CalChamber-Opposed Tax Hikes Target Family Businesses and Companies
A California Chamber of Commerce-opposed job killer bill proposing multiple tax increases on California employers is scheduled to be considered this week in a Senate policy committee.
SB 567 (Lara; D-Bell Gardens) seeks to impose significant tax increases on California employers—both family-owned businesses and publicly traded companies
The bill proposes requiring payment of capital gains on the inheritance of a family business, as well as raising taxes on publicly traded companies, when California already has the highest personal income tax and sales tax rates in the country, as well as one of the highest corporate tax rates, which will discourage job growth in California.
SB 567 targets family-owned businesses that transfer the business upon death to other family members. Under SB 567, the family members who inherit the business/property would be forced to pay capital gains on the property that has appreciated in value, if the family member(s) have an adjusted gross income of $1 million or more.
This change would take California out of conformity with federal law, and place another layer of taxes on a small group of Californians paying the highest personal income tax, at 13.3%.
Recent data from the Legislative Analyst’s Office indicates that the top 1% of income earners in California paid half of all income taxes received by the state. These top income earners upon which the General Fund is so reliant, are also the same individuals who would be exposed to the tax increase under SB 567, and who have the most resources to change their residences to another state to avoid even higher taxes.
California should not continue to target these high-earners with additional taxation when they already contribute such a significant amount of revenue into the General Fund.
SB 567 also seeks to eliminate the current deduction allowed for compensation paid to executive officers for achieving performance-based goals. This proposal would specifically harm those companies incorporated in California.
While CEO compensation is an ever-popular debate topic, SB 567 fails to recognize the enormous responsibility placed on these individuals to maintain or improve the success of a company that creates jobs for hundreds or thousands of workers, and value for thousands of shareholders, including pension funds.
This current deduction was created to allow companies to incentivize CEOs to achieve important performance goals for the benefit of the company, employees and shareholders.
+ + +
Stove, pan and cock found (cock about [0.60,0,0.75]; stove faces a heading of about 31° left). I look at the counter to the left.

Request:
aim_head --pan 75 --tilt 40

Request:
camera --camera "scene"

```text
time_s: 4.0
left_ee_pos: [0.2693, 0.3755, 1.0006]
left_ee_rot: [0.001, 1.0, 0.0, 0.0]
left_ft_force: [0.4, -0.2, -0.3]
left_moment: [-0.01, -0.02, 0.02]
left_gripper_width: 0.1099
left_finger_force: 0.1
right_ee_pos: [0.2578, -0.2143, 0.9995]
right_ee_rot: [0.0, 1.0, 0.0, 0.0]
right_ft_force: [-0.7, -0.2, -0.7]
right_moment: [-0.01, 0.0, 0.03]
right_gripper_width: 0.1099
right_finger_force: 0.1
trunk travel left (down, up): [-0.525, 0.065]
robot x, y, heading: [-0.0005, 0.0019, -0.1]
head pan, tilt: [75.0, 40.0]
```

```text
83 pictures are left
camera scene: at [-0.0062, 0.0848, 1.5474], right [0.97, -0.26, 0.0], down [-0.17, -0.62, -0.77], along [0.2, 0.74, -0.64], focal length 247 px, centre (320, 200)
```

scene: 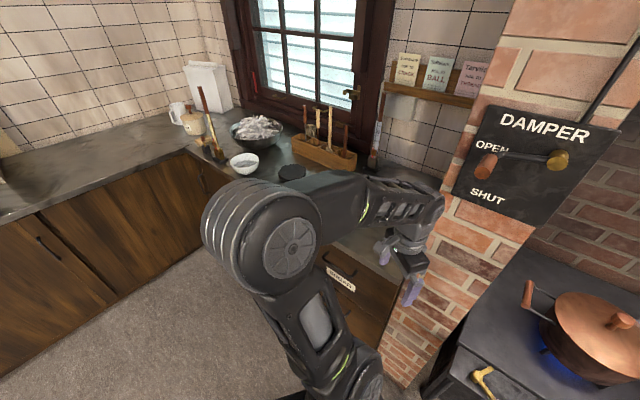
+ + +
The Internal Revenue Service already has strict guidelines on this deduction to prevent any abuses, including:
• written, pre-established, objective performance goals that are substantially uncertain at the time the goal is established;
• the goals are approved by a compensation committee comprised of two or more outside/independent directors; and
• the goals are also separately approved by shareholders.
Eliminating this deduction would unfairly penalize California companies. Moreover, this proposed change is retroactive, meaning companies who will be harmed by the elimination of this deduction will not even have an opportunity to mitigate any tax exposure it creates.
California already has the highest personal income tax and sales tax rates in the country, and one of the highest corporate tax rates as well. Californians just approved various tax increases and extensions on the November 2016 ballot. Additionally, state appropriations may exceed the Proposition 4 (Gann) limit, which over the next two years may trigger significant tax reductions.
Substantially increasing California’s revenue again by targeting high earners and businesses, as proposed by SB 567, is punitive and will ultimately harm California’s economy and General Fund.